B.C. FIPA is disappointed by the proposed reforms to the FIPPA for the following reasons:
- The government has made numerous commitments to transparency and privacy that are not achieved by these amendments. They promised comprehensive FIPPA reform in their campaign; they have consulted with the public around FIPPA reform; they have strong recommendations for reform from legislative review and from current and former Information and Privacy Commissioners.
- We do not support reforms to the Act that weaken existing privacy protections for British Columbians. The proposed amendments deal with exceptions to current outside-of-Canada processing and storage restrictions. To date, this is the only legislative reform that the government has proposed to the FIPPA. Rather than strengthening freedom of information or protection of privacy, the proposed amendments is a qualification of existing rights, and not an expansion.

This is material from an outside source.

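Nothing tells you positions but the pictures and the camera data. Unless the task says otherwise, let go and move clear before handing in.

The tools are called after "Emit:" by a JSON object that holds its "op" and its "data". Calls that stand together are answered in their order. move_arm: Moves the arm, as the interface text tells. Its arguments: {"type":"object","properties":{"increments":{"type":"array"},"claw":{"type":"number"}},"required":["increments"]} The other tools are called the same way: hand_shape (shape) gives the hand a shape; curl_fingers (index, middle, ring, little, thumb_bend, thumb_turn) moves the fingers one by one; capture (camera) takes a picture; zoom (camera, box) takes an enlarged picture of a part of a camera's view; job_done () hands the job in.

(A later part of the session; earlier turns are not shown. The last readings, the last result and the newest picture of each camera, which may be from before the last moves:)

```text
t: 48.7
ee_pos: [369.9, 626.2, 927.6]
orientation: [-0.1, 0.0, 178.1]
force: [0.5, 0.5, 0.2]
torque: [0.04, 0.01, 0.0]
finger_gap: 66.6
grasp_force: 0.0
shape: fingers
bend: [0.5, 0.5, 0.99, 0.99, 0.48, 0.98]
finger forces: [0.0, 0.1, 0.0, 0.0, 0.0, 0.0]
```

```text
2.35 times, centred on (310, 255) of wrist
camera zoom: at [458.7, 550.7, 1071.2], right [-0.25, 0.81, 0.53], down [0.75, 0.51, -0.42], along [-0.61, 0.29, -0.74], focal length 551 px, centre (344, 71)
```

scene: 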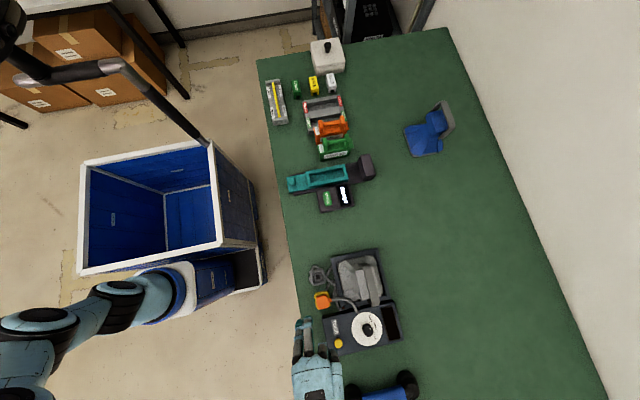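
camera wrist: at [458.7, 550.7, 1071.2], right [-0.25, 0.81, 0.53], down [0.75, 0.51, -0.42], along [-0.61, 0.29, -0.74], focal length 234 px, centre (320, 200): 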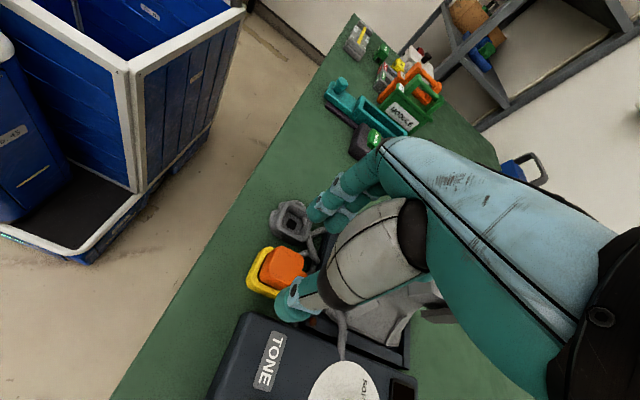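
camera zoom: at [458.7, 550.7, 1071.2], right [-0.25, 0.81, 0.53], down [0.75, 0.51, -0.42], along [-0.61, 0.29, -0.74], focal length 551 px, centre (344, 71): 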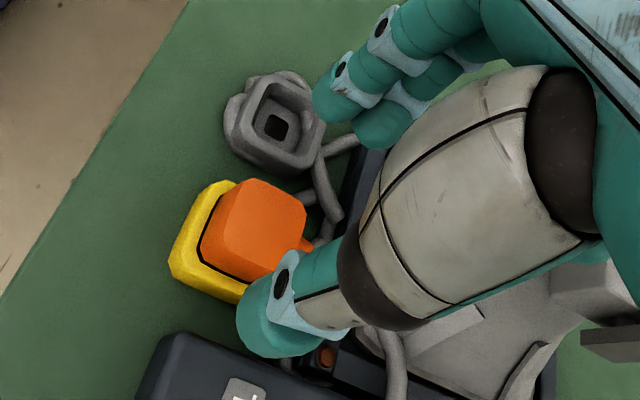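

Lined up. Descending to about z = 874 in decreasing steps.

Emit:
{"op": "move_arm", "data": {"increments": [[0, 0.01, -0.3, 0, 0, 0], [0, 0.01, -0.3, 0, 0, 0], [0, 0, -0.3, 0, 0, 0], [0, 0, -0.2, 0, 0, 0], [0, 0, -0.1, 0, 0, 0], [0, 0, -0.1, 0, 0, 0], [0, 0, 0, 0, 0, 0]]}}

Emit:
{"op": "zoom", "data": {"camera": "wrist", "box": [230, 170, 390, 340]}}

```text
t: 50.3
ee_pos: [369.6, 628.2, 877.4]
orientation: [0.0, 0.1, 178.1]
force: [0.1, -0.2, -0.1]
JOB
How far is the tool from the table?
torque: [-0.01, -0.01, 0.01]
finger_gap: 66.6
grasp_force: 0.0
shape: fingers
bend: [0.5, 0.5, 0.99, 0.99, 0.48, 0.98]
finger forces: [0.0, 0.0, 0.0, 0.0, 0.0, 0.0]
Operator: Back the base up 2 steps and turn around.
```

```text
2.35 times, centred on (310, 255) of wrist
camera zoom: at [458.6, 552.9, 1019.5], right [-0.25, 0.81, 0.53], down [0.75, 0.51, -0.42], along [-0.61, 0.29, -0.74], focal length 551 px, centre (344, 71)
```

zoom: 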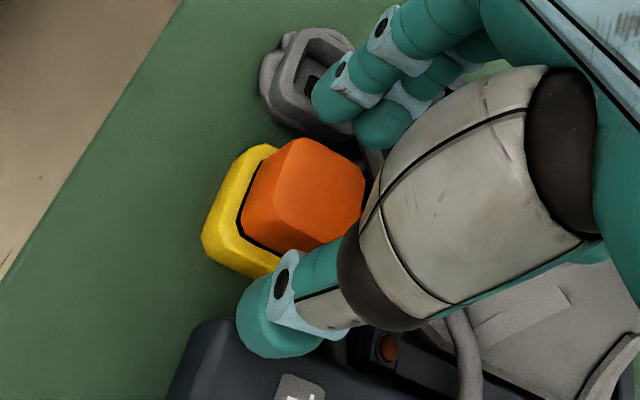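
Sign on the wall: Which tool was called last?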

- We do not need incremental FIPPA reforms through “Miscellaneous Statute Amendments”. We need a comprehensive overhaul of the FIPPA that is informed by a deep and sincere commitment to updating and expanding the information and privacy rights of British Columbians. This requires vision and leadership.
Despite all of this, the proposed amendments in section 22 of Bill 35 do demonstrate that the government is willing to make reforms to the FIPPA. In the wake of scandal, the challenge for the government will be to realize the possibility of these reforms. The proposed amendments for the FIPPA in Bill 35 are a move that is too little, too late, and in the wrong direction.
The government now has an opportunity to distinguish itself from previous governments by proposing meaningful reform that further the information and privacy rights for British Columbians. They have promised transparency and accountability and it is now time to demonstrate it.